Yesterday, AAA reported that regular U.S. gasoline cost an average of $4.94 a gallon, up from about $3.07 a gallon a year earlier. The U.S. government collects just over 18 cents per gallon in taxes and fees on gasoline and a little more than 24 cents per gallon on diesel — numbers that would be relevant if a temporary federal gas tax holiday were to happen.

Oil companies and trade groups have said a tax holiday isn’t a long-term answer, while environmentalists have said it would push up demand for gasoline and diesel at a time when the country needs to switch to cleaner forms of energy.

On Wednesday, Frank Macchiarola, a senior vice president at the American Petroleum Institute, said in a statement that “while policymakers seem to recognize the impact of rising energy costs on American families, some continue to turn to short-term fixes in lieu of long-term solutions.”

“If Washington is serious about delivering relief to consumers, then they should be focused on policies that encourage increased U.S. production and address the global mismatch between energy demand and available supply,” Macchiarola said.

Companies already have an economic incentive to reopen refineries that have been closed.

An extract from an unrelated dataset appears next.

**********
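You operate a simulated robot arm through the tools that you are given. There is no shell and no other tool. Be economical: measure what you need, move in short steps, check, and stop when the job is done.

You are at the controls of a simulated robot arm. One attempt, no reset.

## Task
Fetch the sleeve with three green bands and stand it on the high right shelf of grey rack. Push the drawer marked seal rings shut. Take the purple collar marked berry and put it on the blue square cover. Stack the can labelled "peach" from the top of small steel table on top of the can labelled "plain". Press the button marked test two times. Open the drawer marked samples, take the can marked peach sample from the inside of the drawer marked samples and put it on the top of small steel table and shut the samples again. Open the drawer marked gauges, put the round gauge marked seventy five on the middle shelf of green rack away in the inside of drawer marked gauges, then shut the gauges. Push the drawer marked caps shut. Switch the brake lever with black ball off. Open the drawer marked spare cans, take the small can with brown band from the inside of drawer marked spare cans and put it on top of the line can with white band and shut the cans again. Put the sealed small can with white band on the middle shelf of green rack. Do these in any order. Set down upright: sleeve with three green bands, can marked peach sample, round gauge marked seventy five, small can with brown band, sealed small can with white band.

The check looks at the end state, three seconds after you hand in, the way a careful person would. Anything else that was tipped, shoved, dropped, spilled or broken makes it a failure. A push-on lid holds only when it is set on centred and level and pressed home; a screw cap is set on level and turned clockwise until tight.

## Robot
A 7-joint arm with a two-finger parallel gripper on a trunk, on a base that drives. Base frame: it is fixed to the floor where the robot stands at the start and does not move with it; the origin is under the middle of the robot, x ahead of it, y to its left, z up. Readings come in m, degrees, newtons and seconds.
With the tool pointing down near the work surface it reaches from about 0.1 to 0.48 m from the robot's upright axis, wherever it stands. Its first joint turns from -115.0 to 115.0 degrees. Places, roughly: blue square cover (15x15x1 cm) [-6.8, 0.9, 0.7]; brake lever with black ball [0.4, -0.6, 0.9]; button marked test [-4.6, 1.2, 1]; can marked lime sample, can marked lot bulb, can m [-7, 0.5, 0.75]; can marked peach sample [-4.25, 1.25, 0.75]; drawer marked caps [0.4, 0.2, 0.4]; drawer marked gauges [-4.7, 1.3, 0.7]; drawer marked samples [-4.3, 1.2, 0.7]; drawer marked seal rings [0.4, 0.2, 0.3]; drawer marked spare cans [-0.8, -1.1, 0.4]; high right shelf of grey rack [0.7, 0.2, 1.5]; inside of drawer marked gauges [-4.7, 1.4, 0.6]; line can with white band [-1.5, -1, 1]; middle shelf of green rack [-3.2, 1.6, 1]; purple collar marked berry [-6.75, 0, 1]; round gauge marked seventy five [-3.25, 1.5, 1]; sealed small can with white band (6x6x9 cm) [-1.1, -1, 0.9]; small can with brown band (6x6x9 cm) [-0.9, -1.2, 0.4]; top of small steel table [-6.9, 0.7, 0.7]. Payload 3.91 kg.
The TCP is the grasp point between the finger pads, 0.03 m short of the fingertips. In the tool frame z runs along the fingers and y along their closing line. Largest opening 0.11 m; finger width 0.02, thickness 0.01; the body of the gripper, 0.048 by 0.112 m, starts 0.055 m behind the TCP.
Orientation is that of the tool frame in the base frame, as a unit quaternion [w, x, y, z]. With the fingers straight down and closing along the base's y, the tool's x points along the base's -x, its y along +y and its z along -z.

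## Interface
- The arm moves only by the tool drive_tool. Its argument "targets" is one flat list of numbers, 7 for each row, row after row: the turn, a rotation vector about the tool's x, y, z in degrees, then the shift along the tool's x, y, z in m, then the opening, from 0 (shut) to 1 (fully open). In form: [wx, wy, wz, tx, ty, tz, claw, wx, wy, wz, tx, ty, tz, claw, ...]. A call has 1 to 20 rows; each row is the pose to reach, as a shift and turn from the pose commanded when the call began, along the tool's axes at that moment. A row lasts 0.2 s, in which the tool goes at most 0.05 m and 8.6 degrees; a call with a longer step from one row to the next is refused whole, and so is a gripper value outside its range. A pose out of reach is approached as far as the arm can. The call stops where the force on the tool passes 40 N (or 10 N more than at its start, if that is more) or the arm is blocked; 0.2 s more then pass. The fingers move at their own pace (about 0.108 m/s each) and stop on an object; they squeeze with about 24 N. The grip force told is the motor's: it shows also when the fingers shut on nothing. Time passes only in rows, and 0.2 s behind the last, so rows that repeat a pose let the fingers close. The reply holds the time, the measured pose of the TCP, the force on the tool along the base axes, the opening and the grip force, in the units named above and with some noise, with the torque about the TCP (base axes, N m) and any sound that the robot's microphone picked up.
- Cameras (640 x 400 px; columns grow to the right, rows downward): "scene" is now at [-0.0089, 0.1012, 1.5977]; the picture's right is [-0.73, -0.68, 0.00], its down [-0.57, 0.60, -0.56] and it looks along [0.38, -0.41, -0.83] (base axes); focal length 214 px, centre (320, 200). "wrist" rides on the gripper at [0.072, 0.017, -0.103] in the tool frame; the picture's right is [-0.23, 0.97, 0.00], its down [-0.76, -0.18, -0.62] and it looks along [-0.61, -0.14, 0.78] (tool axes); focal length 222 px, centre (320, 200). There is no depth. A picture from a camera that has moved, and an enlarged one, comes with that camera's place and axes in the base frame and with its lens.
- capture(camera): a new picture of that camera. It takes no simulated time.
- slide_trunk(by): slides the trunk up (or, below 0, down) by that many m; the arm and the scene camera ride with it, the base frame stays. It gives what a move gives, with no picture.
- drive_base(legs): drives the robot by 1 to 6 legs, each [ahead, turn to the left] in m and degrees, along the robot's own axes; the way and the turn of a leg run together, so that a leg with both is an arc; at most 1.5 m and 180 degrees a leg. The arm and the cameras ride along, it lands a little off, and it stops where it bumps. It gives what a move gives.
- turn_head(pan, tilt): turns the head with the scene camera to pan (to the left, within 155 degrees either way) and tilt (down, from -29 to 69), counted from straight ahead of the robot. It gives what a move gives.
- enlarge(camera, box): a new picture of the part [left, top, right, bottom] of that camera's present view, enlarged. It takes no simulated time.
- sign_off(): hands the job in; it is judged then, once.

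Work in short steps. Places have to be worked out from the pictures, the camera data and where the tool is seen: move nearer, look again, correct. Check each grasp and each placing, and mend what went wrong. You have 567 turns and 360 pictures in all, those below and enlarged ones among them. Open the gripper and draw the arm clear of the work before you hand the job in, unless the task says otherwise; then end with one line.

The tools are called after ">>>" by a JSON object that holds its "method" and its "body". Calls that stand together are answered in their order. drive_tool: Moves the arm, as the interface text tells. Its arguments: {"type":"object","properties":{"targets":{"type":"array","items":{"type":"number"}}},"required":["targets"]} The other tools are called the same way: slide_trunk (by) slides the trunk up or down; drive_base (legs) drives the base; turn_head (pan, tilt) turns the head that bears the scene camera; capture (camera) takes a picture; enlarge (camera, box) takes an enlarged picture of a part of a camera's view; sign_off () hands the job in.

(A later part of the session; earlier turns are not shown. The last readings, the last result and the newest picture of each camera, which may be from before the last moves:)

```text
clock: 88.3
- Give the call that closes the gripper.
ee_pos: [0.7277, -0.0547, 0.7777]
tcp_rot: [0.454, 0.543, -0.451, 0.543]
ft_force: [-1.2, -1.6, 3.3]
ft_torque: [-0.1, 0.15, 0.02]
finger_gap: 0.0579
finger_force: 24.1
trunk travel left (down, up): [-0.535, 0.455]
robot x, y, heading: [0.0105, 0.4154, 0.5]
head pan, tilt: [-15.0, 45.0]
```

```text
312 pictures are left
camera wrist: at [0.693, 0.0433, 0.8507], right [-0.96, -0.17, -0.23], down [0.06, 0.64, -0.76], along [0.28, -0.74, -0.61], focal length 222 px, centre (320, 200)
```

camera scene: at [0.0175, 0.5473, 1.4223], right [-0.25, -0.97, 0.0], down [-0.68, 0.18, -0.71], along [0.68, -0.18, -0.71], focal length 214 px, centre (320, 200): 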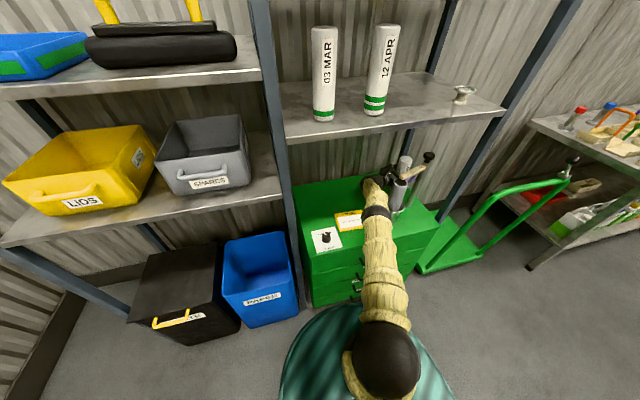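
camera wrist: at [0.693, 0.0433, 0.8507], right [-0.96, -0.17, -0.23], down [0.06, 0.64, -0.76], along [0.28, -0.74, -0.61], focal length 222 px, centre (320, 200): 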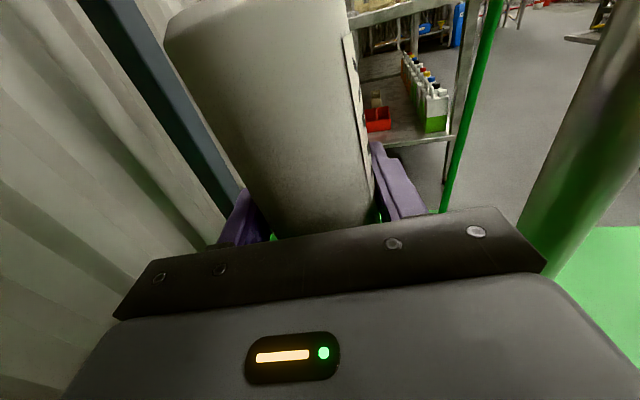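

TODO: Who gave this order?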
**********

The profit margins for each barrel of oil that they refine, known as the crack spread, has grown to as much as $45 a barrel, Garland said.

“The industry’s incented today to run as much as we can, restart what we can, profitably,” Garland said. “The economic signal is there to restart this.”

Gretchen Watkins, the president of Shell USA, said yesterday that Granholm recognized at the meeting “the global nature of oil markets and prices, and that some companies, including Shell, have diminished refining capacity because we’re busy converting century-old assets to produce biofuels.”

“There was wide acknowledgment that Americans are feeling a lot of price pain and no ideas were spared in an effort to find solutions to that,” Watkins said in a statement.

“For our part, I asked that the Secretary look closely at accelerating the permitting process to increase Gulf of Mexico hydrocarbon production in the short term, while clearing a path for future wind development offshore the U.S. east coast,” Watkins continued.

Yesterday’s meeting also occurred as nearly 30 energy trade associations wrote to Biden ahead of his trip to the Middle East next month and called on him to visit various U.S. energy facilities, including the country’s refineries and top energy-producing areas like the Permian Basin and Marcellus Shale.

While the signatories said Biden’s visit to Saudi Arabia is important, the trade groups added, “U.S. energy reserves — produced to among the highest environmental standards in the world — are the answer in the global quest for reliable energy supplies.”

Jeff Eshelman, chief operating officer with the Independent Petroleum Association of America, said in an emailed statement that a visit to U.S. energy facilities would indicate that Biden is “willing to listen and learn from the nation’s largest American energy resource base.”

The White House did not respond to a request for comment on the groups’ letter.